One day Chris and Jasmine took us to explore Barton Creek Cave by canoe. We rented a light that came with a car battery for power and lit up areas so we could see. Stalactites and stalagmites and a spring running out of the wall of the cave into a mini waterfall. Tables and crevices and ledges that once held countless Mayan artifacts - pottery and skeletons - when Chris first started touring this cave 40 years ago. Scavengers and archeologists have made off with all of them. Apparently it's legal if you register them with the government.

The cave is 300 feet high in some places and 4 feet high in others. (You bend down low to pass through!) It's 15 feet wide in some places and 2 feet wide in others (Everyone lean right and tip the canoe a little to get through). The cave was oddly peaceful in spite of its history (I remind you of the skeletons mentioned earlier...they weren't ancient spelunkers ... but the Mayas practiced human sacrifice). The cave was quite dramatic. Twice we got out of the canoe to walk around (mostly in the dark!), once to have snacks and turn all of our lights off and witness darkness.

On the way out, we realized that It's one thing - and beautiful - going in toward the darkness (with your light to illuminate the cavern) but it's another when you're coming out of darkness into the light. It's stunning.

I'm sure there's a life lesson lodged in there...

After the cave, we went to one of Jasmine's friends' houses to cool off in the river. The river there has a deep pool right at the base of a big rock. This is the place that we could not help but jump because of Jasmine's contagious delight.

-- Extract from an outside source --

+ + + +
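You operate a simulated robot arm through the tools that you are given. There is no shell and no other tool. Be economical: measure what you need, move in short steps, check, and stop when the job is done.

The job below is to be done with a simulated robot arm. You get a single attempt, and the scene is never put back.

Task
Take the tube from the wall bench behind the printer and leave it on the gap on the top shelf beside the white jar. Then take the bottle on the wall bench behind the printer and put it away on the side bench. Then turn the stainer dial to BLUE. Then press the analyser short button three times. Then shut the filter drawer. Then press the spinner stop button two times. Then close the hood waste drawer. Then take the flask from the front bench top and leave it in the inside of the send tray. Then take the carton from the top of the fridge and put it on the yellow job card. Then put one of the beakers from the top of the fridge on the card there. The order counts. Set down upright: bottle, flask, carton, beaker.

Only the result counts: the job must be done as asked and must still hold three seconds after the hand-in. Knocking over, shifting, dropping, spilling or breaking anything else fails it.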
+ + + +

On Day 4 we broke camp (with thoughts of returning sometime before I leave Belize) and meandered home on, once again, impassable roads. Alice's dad had taken care of everything at the house while we were gone. We took him back home to San Ignacio and I saw the city for the first time in the evening. We all had dinner at a great restaurant tucked into a little neighborhood. (My best restaurant experience in Belize so far!) A little city ending to a perfect jungle week.